In the event of any failure on the part of Tenant to pay any Additional
Rental, Landlord shall have all the rights, powers and remedies provided
for in this Lease or at law or in equity or otherwise in the event of the
nonpayment of Rent.
Section 4.03. Net Lease; Non-Termination. This Lease is a net
Lease and Rent and Additional Rental shall be paid without notice, demand
(except as expressly provided herein in the case of certain Additional
Rental), counterclaim, setoff, offset, deduction or defense, and without
abatement, suspension, deferment, diminution or reduction. Except as
otherwise provided in this Lease, this Lease shall not terminate nor shall
Tenant have any right to terminate this Lease or be entitled to the
abatement of any Rent hereunder or any reduction thereof, nor shall the
obligations of Tenant under this Lease be otherwise affected, by reason of:
(a) any damage to or destruction of all or any portion of the
Premises from whatever cause, except as provided in ARTICLE XIII or
ARTICLE XIV;
(b) the prohibition, limitation or restriction of or
interference with Tenant's use of all or any portion of the Premises
(except when such constitutes a willful breach of Landlord's covenant
of quiet enjoyment contained in Section 3.03 hereof caused by the
intentional acts of Landlord);
(c) the failure on the part of Landlord to perform or comply
with any term, provision or covenant of any other agreement to which
Landlord and Tenant may be parties;
(d) the entry of a decree or order for relief by a court having
jurisdiction over the Premises in respect of Tenant in an involuntary
case under the federal bankruptcy laws, as now or hereafter
constituted, or any other applicable federal or state bankruptcy,
insolvency or other similar law, or appointing a receiver, liquidator,
assignee, custodian, trustee, sequestrator (or similar official) of
Tenant or for any substantial part of its property, or ordering the
winding-up or liquidation of its affairs and the continuance of any
such decree or order unstayed and in effect for a period of sixty (60)
consecutive days;
(e) the commencement by Tenant of a voluntary case under the
federal bankruptcy laws, as now constituted or hereafter amended, or
any other applicable federal or state bankruptcy, insolvency or other
similar law, or the consent by it to the appointment of or taking
possession by a receiver, liquidator, assignee, trustee, custodian,
sequestrator (or other similar official) of Tenant or for any
substantial part of its property, or the making by it of any
assignment for the benefit of creditors, or the failure of Tenant
generally to pay its debts as such debts become due, or the taking of
corporate action by Tenant in furtherance of any of the foregoing; or
(f) any claim which Tenant has or might have against Landlord.
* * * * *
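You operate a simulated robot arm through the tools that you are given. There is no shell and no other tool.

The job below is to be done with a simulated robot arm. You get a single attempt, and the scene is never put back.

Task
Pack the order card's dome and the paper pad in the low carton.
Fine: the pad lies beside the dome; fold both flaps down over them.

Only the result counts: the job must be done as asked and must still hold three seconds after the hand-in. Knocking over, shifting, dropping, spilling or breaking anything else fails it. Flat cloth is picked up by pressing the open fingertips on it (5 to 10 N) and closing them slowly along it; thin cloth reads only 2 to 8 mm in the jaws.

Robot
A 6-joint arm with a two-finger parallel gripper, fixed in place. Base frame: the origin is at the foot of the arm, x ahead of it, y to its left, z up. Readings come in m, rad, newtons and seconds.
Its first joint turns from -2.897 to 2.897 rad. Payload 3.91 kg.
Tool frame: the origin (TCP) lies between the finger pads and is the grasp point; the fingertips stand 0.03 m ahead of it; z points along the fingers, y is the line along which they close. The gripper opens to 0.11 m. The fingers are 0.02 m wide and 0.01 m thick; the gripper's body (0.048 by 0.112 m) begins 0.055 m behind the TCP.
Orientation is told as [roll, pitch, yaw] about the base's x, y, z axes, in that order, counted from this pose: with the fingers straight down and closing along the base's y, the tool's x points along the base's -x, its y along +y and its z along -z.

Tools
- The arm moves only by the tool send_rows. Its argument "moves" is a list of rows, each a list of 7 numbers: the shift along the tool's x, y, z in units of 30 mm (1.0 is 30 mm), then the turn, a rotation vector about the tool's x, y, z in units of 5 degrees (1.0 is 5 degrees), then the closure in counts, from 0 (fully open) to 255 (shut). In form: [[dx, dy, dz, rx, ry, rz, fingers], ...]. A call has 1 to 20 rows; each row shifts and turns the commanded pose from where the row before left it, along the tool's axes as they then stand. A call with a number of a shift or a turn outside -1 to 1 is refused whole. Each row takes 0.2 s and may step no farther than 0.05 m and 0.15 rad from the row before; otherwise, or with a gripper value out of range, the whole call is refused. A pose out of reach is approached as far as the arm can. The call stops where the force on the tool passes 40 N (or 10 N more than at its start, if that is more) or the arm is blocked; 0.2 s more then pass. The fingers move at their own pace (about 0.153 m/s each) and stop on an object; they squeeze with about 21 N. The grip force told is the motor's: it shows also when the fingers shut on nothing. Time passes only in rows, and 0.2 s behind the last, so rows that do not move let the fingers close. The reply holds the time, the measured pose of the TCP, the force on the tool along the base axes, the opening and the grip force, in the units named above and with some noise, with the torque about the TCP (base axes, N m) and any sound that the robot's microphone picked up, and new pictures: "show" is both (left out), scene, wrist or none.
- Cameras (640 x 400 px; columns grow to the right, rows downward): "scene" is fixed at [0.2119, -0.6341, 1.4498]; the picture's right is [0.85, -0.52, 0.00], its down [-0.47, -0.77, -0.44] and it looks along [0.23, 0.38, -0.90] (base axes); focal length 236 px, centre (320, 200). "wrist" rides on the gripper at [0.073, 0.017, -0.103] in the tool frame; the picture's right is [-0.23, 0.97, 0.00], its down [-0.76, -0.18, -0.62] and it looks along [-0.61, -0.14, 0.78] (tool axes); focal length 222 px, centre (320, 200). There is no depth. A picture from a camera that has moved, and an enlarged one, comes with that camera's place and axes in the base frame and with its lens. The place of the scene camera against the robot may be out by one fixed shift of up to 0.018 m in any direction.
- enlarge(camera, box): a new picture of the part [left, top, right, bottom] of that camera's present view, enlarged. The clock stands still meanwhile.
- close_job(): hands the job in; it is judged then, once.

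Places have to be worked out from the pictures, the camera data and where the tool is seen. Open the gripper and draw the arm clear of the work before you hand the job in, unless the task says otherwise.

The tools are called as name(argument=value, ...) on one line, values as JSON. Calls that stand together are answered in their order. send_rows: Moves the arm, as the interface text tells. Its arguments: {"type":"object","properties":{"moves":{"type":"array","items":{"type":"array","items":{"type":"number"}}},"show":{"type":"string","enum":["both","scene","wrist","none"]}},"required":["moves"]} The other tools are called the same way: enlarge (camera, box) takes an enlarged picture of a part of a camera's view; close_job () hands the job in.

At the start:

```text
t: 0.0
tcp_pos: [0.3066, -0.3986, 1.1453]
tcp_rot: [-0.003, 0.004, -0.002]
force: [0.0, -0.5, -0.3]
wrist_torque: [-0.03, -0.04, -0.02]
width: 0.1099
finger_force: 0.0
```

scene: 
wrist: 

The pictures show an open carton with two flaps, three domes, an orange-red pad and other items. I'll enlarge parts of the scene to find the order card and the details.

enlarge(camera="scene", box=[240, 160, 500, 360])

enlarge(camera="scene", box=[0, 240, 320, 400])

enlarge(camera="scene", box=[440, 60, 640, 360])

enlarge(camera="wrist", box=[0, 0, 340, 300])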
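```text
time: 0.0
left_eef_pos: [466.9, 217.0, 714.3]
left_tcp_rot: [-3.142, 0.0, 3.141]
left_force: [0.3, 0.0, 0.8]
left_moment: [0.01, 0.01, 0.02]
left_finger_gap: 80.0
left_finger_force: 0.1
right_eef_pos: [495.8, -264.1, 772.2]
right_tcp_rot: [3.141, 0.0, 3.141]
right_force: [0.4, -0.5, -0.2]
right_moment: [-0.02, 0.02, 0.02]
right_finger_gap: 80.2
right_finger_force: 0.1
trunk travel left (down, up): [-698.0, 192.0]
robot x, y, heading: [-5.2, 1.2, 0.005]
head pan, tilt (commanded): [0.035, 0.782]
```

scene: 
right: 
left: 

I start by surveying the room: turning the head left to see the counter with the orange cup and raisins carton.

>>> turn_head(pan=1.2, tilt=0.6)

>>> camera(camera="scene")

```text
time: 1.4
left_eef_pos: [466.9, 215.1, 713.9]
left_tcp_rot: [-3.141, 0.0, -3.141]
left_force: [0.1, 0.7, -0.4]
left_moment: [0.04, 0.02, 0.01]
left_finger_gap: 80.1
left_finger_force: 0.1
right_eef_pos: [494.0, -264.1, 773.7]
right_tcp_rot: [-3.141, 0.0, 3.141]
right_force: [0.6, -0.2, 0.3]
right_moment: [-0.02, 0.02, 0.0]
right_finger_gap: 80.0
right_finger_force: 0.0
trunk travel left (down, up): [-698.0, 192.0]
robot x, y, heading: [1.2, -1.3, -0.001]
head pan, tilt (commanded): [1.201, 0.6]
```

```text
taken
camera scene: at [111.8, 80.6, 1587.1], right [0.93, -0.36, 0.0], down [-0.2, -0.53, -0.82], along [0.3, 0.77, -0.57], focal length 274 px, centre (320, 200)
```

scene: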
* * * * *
Except as otherwise expressly provided in this Lease, Tenant waives, to the
extent permitted by law, all rights now or hereafter conferred by statute
or otherwise to quit, terminate or surrender this Lease or the leasehold
estate in the Premises or any part thereof, or to any abatement,
suspension, deferment, diminution or reduction of Rent. It is the purpose
and intent of Landlord and Tenant that Rent and Additional Rental (where
payable to Landlord) shall be absolutely net to Landlord, so that this
Lease shall yield, net, to Landlord, the Rent specified in Section 4.01 and
the Additional Rental specified in Section 4.02 hereof throughout the Term,
and, except as provided in Section 5.01 and Section 11.01 and except as
otherwise expressly provided in this Lease, that to the extent permitted by
law, (i) all costs, expenses and obligations of every kind or nature
whatsoever relating to the Premises which may arise and become due as
specified in Sections 5.01 and 5.02 hereof or elsewhere herein during the
Term shall be paid by Tenant, and (ii) Landlord shall be indemnified and
saved harmless by Tenant from and against the same.
ARTICLE V
TAXES, ASSESSMENTS AND CHARGES
Section 5.01. Taxes and Assessments. Subject, to the extent
applicable, to the following provisions of this Section 5.01 and to the
provisions of Sections 5.03 and 11.01 hereof (concerning "Permitted
Contests"), Tenant covenants and agrees to discharge and pay before the
same become delinquent and before any fine, penalty or interest may be
added for nonpayment, any and all taxes, assessments, license or permit
fees, excises, water rates and charges, governmental, community and private
assessments, imposts and charges of every nature and classification,
general and special, ordinary and extraordinary, unforeseen as well as
foreseen, of every kind and nature whatsoever (all or any one of which are
hereinafter referred to as "Tax") that at any time during the Term and any
extension thereof are levied, assessed, charged, laid or imposed, or become
due and payable, upon the Premises or Landlord's fee simple and/or
reversionary interest in the Premises or any Rent or Additional Rental
reserved or payable hereunder (including any gross receipts or other taxes
levied upon, assessed against or measured by the Rent or Additional
Rental); provided, however, that if at any time during the Term the methods
of taxation prevailing at the commencement of the Term shall be altered so
that any imposition which at the commencement of or during the Term is or
shall be levied, assessed or imposed on real estate and the improvements
thereon is thereafter levied, assessed or imposed wholly or partially
(a) on the rents received from real estate or the improvements thereon, or
(b) as a tax assessment, levy or license fee (regardless of the form and
regardless of the taxing authority) upon Landlord, measured by Rent and
Additional Rental payable under this Lease, then all such substitute taxes,
assessments, levies or license fees shall be deemed to be included within
the meaning of the term "Tax" for purposes hereof, and Tenant shall pay and
discharge the same as herein provided in respect to the payment of Tax.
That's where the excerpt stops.